Does Feminine Energy Attract?
When we imagine feminine energy, we often envision something excessively alluring, colorful, and glamorous, but when we look at nature, it's clear that these are masculine traits.
The very act of being obvious is a masculine quality.
By perceiving feminine energy as something that "needs to be displayed," we make our biggest mistake at the very first step.
The need to prove or hear how beautiful, sexy, alluring, or attractive we are is precisely a sign of how disconnected we are from our feminine energy.
When we try to prove or show off our feminine energy, we lose a lot of energy, we become tense, we feel disappointed, and we often end up in relationships that aren’t meant for us.
In this constant need for approval, we deny the reality of our existence.
I’ve talked about the system’s beauty standards, which are based on appearance, in many of my previous writings and publications.
Feminine energy can be expressed as a show, as a conscious choice or for enjoyment, but when this becomes its sole purpose, it deviates from its true nature.
In fact, feminine energy is often invisible, veiled. It draws attention in an inexplicable way. In feminine energy, we admire how it is centered within itself, how it remains in acceptance and calm, how it creates an open space, and how it extends a subtle invitation. What attracts us is the effortless presence within that energy and the soft call that invites completion without force.
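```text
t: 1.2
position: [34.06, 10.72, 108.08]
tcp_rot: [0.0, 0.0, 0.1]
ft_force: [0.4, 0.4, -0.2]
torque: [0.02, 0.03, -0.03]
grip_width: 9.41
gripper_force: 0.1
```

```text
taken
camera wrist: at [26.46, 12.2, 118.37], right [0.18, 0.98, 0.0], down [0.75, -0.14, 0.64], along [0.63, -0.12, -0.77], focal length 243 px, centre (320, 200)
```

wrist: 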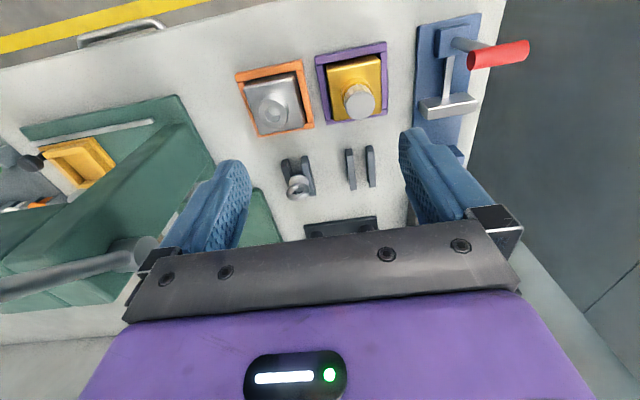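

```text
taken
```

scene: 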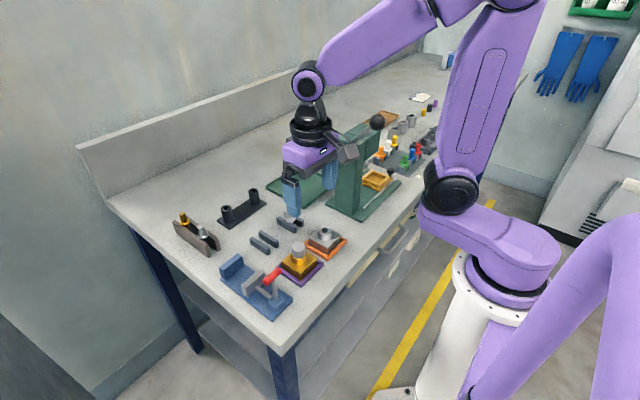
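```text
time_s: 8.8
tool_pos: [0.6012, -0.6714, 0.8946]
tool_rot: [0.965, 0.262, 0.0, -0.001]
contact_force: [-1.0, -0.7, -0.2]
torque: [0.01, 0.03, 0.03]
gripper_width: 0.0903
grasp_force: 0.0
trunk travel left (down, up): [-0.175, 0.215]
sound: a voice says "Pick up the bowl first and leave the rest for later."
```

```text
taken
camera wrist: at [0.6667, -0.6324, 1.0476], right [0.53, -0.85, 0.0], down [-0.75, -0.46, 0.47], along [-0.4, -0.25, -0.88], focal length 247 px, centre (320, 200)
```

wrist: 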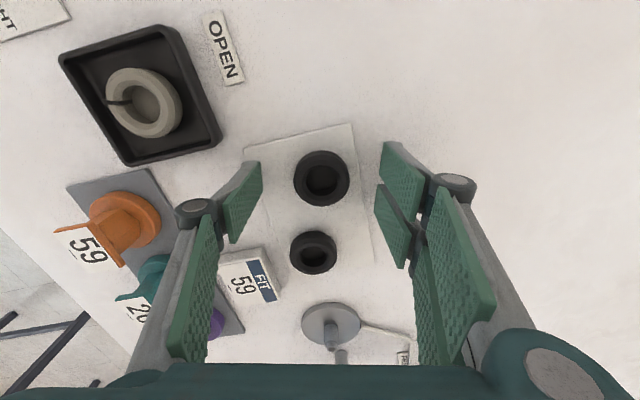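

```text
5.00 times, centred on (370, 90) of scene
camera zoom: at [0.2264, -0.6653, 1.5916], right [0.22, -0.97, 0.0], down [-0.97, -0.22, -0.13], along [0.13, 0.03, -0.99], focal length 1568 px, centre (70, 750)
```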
We recognize feminine energy by its silence; like a black hole, it can pull us in and make us lose our sense of time and space. With its undefined power of attraction, it creates movement around it and then chooses.
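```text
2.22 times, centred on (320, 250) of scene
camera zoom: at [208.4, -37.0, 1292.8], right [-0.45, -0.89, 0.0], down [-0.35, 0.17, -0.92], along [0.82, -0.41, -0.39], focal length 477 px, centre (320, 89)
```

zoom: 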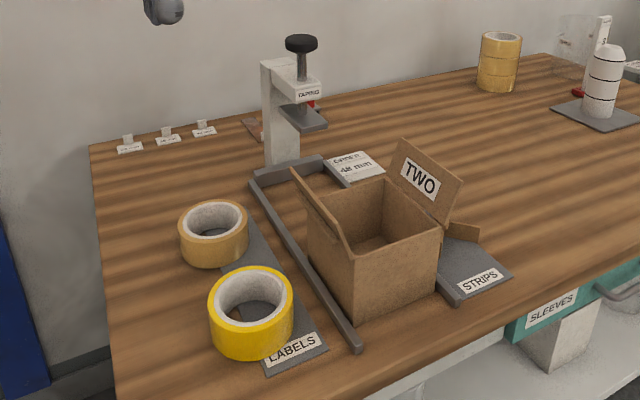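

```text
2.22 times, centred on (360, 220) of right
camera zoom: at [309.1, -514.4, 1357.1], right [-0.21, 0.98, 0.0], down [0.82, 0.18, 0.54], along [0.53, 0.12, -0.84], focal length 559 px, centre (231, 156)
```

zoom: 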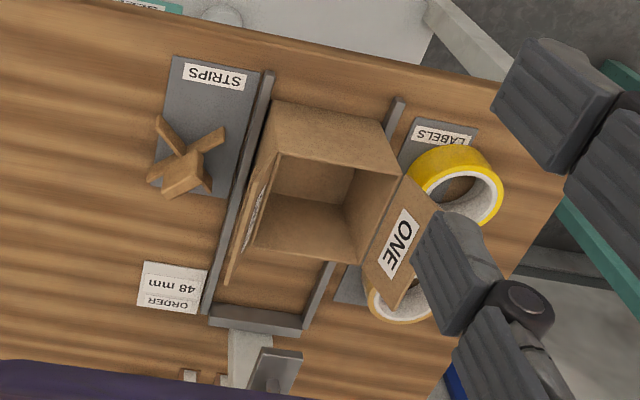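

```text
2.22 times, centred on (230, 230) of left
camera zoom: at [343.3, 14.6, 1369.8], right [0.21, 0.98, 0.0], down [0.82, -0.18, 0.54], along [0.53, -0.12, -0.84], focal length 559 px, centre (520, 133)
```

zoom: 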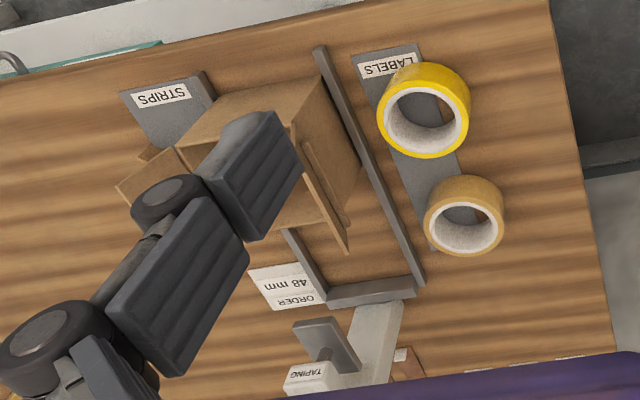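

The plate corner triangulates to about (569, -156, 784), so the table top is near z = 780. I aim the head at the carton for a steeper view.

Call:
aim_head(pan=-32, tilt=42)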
Think about it: the deeper the feminine energy, the stronger its pull.
In Turkish, there’s a word: *yırtınmak* (to struggle intensely). The more we “struggle” under the guise of “elevating” our feminine energy, the more we try to dance beautifully, to look beautiful, the more we must confront this:
Why do you need this?
If you knew that feminine energy begins when you stop “struggling,” what’s the first thing you would stop doing?